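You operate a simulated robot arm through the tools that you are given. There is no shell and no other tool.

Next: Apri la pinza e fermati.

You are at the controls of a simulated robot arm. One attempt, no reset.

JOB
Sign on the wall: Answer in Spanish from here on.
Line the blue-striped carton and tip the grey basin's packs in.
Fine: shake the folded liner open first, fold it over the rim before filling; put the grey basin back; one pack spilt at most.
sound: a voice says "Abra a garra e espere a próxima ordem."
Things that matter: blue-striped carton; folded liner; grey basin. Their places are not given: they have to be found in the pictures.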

• What you are asked to do: Where a line above contains the string "blue", copy that line.

• Answer to this exercise:
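Line the blue-striped carton and tip the grey basin's packs in.
Things that matter: blue-striped carton; folded liner; grey basin. Their places are not given: they have to be found in the pictures.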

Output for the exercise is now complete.